Estimation of Defect Size and Cross-Sectional Profile for the Oil and Gas Pipeline Using Visual Deep Transfer Learning Neural Network

The magnetic flux leakage (MFL) defect detection of oil and gas pipelines faces two tasks, defect type identification and defect size and shape estimation. However, there are few pieces of research on defect shape estimation, especially fewer research works on defect cross-sectional profile estimation. The complex nonlinear relationship between the defect profile and the MFL signal makes the defect profile difficult to be estimated. In this article, we propose a novel visual deep transfer learning (VDTL) neural network, which not only predicts the defect size but also estimates the defect cross-sectional profile. VDTL network consists of a visual data transformation layer, a transfer learning convolutional neural network (CNN) layer, and a fully connected layer.

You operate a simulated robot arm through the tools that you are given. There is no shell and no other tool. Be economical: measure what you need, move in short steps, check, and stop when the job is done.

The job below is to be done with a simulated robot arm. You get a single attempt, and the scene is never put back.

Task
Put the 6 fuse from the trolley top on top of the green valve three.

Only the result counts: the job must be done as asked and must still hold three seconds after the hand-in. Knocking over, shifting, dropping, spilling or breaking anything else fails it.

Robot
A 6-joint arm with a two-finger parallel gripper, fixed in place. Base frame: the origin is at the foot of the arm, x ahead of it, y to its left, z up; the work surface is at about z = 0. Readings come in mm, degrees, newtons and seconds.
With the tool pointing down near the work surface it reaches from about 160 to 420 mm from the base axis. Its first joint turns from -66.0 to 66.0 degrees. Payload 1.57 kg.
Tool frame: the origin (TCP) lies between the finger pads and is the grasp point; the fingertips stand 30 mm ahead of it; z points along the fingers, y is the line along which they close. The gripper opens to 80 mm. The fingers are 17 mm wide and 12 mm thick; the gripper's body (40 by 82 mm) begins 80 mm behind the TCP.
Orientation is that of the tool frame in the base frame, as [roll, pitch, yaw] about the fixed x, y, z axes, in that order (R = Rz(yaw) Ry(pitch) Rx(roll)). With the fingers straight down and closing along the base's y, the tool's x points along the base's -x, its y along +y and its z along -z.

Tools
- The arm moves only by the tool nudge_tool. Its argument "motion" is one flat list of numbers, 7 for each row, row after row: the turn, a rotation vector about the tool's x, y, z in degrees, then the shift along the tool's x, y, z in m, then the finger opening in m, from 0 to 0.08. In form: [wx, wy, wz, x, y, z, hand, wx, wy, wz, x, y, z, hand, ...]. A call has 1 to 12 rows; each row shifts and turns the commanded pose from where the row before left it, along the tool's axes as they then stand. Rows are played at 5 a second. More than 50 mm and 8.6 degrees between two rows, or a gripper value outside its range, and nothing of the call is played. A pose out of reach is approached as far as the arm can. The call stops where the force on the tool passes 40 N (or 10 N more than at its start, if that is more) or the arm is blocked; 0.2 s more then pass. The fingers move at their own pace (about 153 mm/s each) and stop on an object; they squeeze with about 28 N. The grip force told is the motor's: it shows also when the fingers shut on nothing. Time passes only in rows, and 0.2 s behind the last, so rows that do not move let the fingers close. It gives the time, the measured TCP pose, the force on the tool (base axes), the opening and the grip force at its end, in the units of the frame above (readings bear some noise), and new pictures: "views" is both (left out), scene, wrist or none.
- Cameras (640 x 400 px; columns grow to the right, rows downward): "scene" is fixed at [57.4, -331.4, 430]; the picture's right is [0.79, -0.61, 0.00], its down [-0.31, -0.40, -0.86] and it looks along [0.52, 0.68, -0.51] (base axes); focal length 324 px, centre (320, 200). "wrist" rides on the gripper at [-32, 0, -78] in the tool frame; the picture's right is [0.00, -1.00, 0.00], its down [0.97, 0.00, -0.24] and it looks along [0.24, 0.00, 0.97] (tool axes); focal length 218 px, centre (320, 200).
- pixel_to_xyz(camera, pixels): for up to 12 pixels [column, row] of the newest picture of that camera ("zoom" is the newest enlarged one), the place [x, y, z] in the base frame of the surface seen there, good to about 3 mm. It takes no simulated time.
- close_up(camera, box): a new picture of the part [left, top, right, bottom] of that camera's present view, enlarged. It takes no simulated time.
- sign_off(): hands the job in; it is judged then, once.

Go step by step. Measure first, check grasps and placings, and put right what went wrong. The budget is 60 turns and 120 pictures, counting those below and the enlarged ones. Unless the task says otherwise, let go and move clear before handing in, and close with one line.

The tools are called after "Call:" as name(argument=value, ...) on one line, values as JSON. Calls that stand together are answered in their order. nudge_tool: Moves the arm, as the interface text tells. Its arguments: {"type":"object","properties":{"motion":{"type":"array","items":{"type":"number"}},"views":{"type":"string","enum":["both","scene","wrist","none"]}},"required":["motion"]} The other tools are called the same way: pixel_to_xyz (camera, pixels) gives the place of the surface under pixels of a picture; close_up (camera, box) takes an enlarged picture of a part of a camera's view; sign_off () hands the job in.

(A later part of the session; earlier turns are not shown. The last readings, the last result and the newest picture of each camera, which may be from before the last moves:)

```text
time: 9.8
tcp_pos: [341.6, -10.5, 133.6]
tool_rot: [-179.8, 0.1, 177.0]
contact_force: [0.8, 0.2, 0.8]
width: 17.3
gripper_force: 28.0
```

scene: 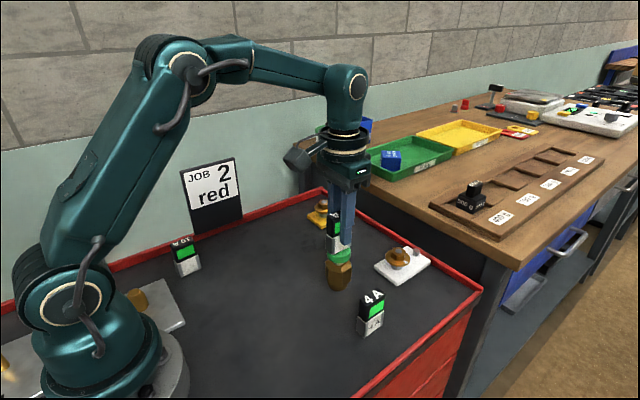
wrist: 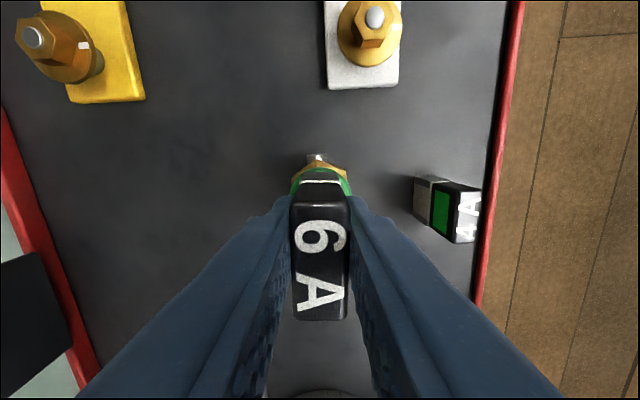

In addition, we propose an augmentation data to figure (ADF) transformation method for one-dimensional MFL signals, and a fusion algorithm for two-dimensional radial and axial MFL images, which enriches the defect information in the images. Based on the Alexnet network, the multikernel maximum mean discrepancy (MK-MMD) transfer learning algorithm is introduced to improve the accuracy. Experiments are carried out on the data collected in the laboratory and on the data simulated by the finite element method. The results show that the prediction errors for defect length, depth, and defect cross-sectional profile are 0.67 mm, 0.97%, and 2.67%, which are the smallest among the other methods. The research provides a theoretical basis for accurate defect prediction and the safe maintenance of oil and gas pipelines.